According to U.S. Census data released this week, homeownership rates have dropped to their lowest level since 1998. Homeownership rates for Hispanics and African Americans have dropped nearly twice as much as for whites (2010 data for Asian Americans and Native Americans have not yet been reported).
The census report was released almost simultaneously with a White House release of data from the Home Affordable Modification Program (HAMP) showing that only 472,619 homeowners have received permanent loan modifications in the past year.
These two reports neatly summarize a dangerous trend. Millions of Americans are in near-term danger of losing their homes, and relatively few are getting relief. This represents a massive drain of wealth from Latino and African American communities, who were starting with homeownership rates some 25 points lower than whites. While we don't yet have 2010 data for Asian Americans or Native Americans, their trend through 2009 showed a drop in homeownership similar to Latinos and African Americans.
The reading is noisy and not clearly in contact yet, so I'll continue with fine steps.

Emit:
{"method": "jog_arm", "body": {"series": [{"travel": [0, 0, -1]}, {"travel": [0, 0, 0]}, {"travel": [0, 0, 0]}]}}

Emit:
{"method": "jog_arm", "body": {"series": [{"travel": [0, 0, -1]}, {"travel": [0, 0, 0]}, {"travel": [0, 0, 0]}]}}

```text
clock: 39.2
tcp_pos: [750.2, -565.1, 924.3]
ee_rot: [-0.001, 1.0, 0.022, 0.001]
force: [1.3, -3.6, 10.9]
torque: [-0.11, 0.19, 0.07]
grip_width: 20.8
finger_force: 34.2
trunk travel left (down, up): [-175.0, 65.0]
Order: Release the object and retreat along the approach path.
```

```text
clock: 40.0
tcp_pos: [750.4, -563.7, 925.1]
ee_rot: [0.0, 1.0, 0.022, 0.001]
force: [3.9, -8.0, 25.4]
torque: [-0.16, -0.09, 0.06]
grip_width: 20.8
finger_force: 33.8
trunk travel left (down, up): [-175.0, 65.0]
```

Although fighting foreclosures is critical, we must also quickly get ahead of the curve in creating a new homeownership paradigm for sustainable homeownership. With homeownership rates for Latinos, African Americans and Native Americans dropping so much more rapidly than whites, this disparate drop in homeownership will only exacerbate the growing racial wealth gap.
This loss of stability and wealth will have long-term implications for the economic viability of communities. Particularly disturbing is the fast-growing media narrative suggesting that homeownership is "not for everybody" and that people of color caused the foreclosure crisis - a narrative advanced by influential publications like Time. This sentiment is reflected in the shrinking sources of credit for communities of color.
But the foreclosure problem isn't limited to low-income communities. The San Francisco Chronicle recently reported that in that city, one of the nation's priciest housing markets, foreclosures are increasing in more affluent neighborhoods.
So far, neither Republicans nor Democrats have gotten behind anything resembling a serious answer to this crisis. The administration seems intent on pretending that the badly flawed HAMP is a sufficient answer. Republicans, on the other hand, want to get rid of HAMP but have nothing to offer in its place.
That's not good enough. It's easy to forget, but foreclosures affect far more than the families losing their homes. Large numbers of foreclosures suck the life out of communities. Empty, boarded-up homes depress property values. Local businesses lose customers and are forced to lay off workers, who in turn may lose their own ability to afford housing, perpetuating the downward spiral.
I wish I saw signs of the political will needed to take on this crisis, but thus far it's not apparent. One thing I know for sure: Wishing the housing crisis away or pretending it's not there won't work.